I've heard the "sisters are good mothers and wives". I've also heard it in a different context--

That they're the wives of Jesus and the mothers of the children of the Church.

I don't know if you've heard that, but I just wanted to share.

Adoro said...

Sr. Mary ~ I thank GOD that He preserved me from entering a sorority! (although my college didn't have sorority houses).

LM ~ I'm pretty sure I don't have a vocation to be a lady bus driver! lol! Cowgirl maybe, though.

Rae ~ That's exactly what is meant by that comment. Some people actually take it literally, however, and that's taking it too far. For example...a woman who is called to religious life is indeed a Bride of Christ and a spiritual Mother of the Church, but that doesn't mean she necessarily would have been a perfect wife and mother - those are different charisms. And if it's not one's's not one's Vocation.

Hard to explain...I know what I mean but I'm expressing it badly!

Deacon Bill Burns said...

Actually, Adoro, it was none of my business and I was out of line. I apologize for it.

Anonymous said...

Theocoid ~ No, you were fine. It was actually refreshing to hear from someone who's not assuming I'm headed for the convent! lol

Warren said...

Wow, Brilliant! Adoro! This is the point exactly. So few people get this.

If I believed, that I had been called to the priesthood (and by now I'd be called a missed vocation) then the idea of marriage would not have any spiritual fire under it, so to speak.

This is why I love to ask priests, and religious of all kinds, about their vocation stories. They have about them the qualities of the best romances. They are, after all, sharing with me, a love story.

A love story, where individuals respond with unrestricted love, adoration, and comittment, to God.

This vocation is extraordinary, whereas marriage is the ordinary road. Thus, it seems to me that although priests and religious remain very much human, there is always something extraordinary, something supernatural, about the call of God, and the response, there is a characteristic joy, an abundance of it. Nowhere do I look to that joy more, than in the case of my own dear St. Francis. There was a fire of Love burning in him hotter than any fire on earth or below it. There was nothing that could satisfy him but God alone. This same fire burned in St. Elizabeth of Hungary, and in many others.

As a person called to marriage, not priesthood or religious life, I believe that I can have that fire too, in my secular state. That is what I mean by my profession to the Secular Franciscan Order.

However, I think that for those who
can leave behind the secular life, for the religious life, there is a particular joy, and charism there, that should be affirmed, encouraged and promoted, without in any way taking away from marriage.

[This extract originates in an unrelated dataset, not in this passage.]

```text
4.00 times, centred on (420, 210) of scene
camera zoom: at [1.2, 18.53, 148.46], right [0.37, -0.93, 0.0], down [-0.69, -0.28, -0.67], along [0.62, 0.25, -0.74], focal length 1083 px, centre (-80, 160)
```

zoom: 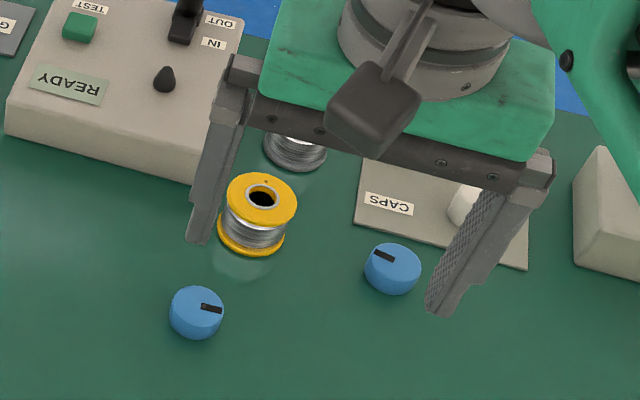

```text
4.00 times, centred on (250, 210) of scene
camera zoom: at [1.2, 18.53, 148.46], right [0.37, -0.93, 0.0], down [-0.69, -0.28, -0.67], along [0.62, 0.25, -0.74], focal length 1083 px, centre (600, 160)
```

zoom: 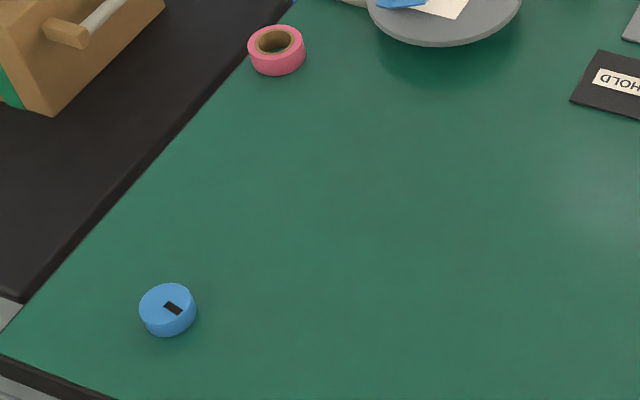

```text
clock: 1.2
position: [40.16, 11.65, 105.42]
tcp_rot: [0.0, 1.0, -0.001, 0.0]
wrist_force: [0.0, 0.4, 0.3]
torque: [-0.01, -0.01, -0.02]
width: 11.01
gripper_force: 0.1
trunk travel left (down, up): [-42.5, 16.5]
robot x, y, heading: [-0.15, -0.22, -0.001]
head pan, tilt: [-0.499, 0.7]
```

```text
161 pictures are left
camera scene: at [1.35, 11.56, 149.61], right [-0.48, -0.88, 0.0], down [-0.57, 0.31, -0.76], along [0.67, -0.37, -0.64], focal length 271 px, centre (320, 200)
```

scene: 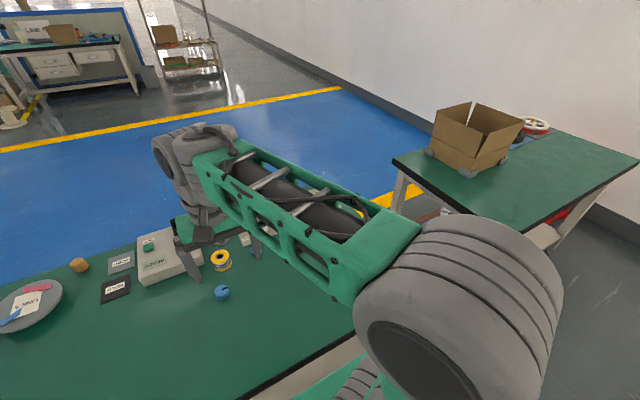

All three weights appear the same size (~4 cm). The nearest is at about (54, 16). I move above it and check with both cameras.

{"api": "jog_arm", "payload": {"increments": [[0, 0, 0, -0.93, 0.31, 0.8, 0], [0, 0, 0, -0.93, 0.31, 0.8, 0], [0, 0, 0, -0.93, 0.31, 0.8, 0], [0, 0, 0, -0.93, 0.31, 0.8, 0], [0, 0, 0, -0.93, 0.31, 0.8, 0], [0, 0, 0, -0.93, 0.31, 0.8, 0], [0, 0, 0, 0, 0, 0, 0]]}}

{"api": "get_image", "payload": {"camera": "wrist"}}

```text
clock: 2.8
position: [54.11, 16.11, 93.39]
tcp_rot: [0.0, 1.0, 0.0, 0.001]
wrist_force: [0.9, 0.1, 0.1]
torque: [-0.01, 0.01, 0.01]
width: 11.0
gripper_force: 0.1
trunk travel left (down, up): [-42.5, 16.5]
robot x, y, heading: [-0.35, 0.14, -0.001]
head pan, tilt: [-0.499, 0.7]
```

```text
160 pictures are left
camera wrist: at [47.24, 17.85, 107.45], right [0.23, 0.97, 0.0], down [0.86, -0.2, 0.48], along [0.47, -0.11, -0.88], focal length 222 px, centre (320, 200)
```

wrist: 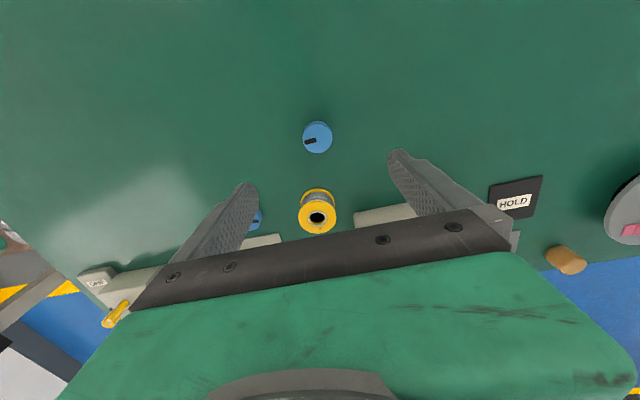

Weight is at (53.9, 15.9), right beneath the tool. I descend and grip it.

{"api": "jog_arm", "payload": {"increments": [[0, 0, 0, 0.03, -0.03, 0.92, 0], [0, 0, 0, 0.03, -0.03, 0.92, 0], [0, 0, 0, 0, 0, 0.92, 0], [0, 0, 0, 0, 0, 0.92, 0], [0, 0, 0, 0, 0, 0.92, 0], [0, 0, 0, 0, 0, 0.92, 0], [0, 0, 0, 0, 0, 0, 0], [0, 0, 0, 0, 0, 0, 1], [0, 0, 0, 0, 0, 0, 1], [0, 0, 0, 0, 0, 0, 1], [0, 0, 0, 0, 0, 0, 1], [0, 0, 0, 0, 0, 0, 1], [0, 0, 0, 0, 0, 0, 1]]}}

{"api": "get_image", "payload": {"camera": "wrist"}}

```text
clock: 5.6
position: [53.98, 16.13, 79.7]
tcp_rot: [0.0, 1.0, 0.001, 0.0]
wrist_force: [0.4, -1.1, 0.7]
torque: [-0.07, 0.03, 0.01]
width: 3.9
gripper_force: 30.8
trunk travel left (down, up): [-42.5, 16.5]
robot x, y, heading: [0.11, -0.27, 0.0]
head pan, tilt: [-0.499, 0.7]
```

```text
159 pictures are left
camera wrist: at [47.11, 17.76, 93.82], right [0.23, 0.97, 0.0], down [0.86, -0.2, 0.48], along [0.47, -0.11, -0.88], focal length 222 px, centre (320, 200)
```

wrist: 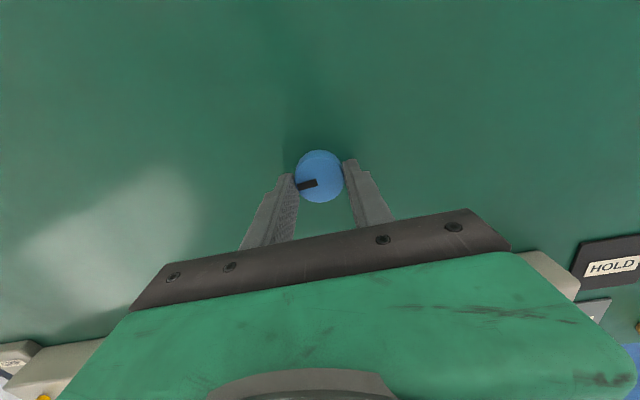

It is marriage which is the picture of the love of Christ for the Church, not the other way around. The love of Christ for the Church is eternal, human marriage is only until death do us part.

There is a particular type of response to God, made out of love not obligation, and which is the individual's response to God, although there is some role to be played by the community, or the Episcopate, there must also be an individual yes said to God, a yes like Mary's formed out of the very purest love of a handmaiden, for her Lord.

I love a good love story, and vocation stories are some of the best. My friend Sister Christina told me her vocation story, and she speaks of it the way a woman speaking about her husband would speak. Her love for God us overflowing, and her joy is evident to all. Vocations are the call of God, the ultimate lover of your soul.


uncle jim said...

cowgirl, huh?

with skis strapped to yer back, maybe?

and riding range in WY or ID or CO or some such at a ski lodge, roping in potential avalanche starters.


I want the screen rights to it.

Anonymous said...

Yeah, that sounds like fun to me!

MemoriaDei said...

I feel your discernment process and your peace when you discover. I went through this 4 years ago for 2 years. Praying daily. Asking "what?" One day outa nowhere, I heard (not a voice) say, "You don't have to wait for me to tell you. You decide and do it for love of Me." Wow, the peace. I knew immediately that God was just letting me use my free will completely to choose but to choose any which way out of love for Him." Phew...peace...felt so good.

Lillian Marie said...

I'm not sure about those ski lodges ... heard broken arms & legs occur frequently. And sometimes, you may even get a glimpse of a full moon. ha ha

Maggie said...

Vocational discernment can be so tricky- I'm currently struggingling with it- so I'm glad you're eliminated one of the options!

Have you considered consecrated virginity? It's not sisterhood, and CVs don't live in community or wear veils or call each other "sister" but they have a mystical marriage to Jesus in earth. There's an awesome blog written by a newly consecrated virgin that you might like-

Adoro said...

Maggie ~ thanks for your comment. Consecrated Virginity is also one of the options I've eliminated, although I did look into it.

What I didn't know about until recently was a Consecrated Sister Hermit, they DO wear habits (that may vary, however), and it might be something I eventually consider, especially considering that high debt would not prevent that particular Vocation.

Anonymous said...

Hi Adoro,

Yes, this is something I'm thinking about now, amidst university study and not exactly being sure about my actual vocation (being apart from any job/career).
While you may have ruled our marriage, I think I have ruled out the religious life.
So, I'm praying that I'm either directed towards marriage, or I'm seriously considering being a member (for want of a better description) of Opus Dei and taking yearly vows but living in my own home.

Good luck with it, it feels very confusing at times and it's very tempting to just look to the heavens and say 'Oh, just leave me along why don't you? It's too hard!'


Pam H. said...

Great book, re getting along with others in a convent:

The Hidden Face by Ida Friedericke Gorres. Best book (besides her own) on St. Therese of Lisieux I've ever read. Stunning.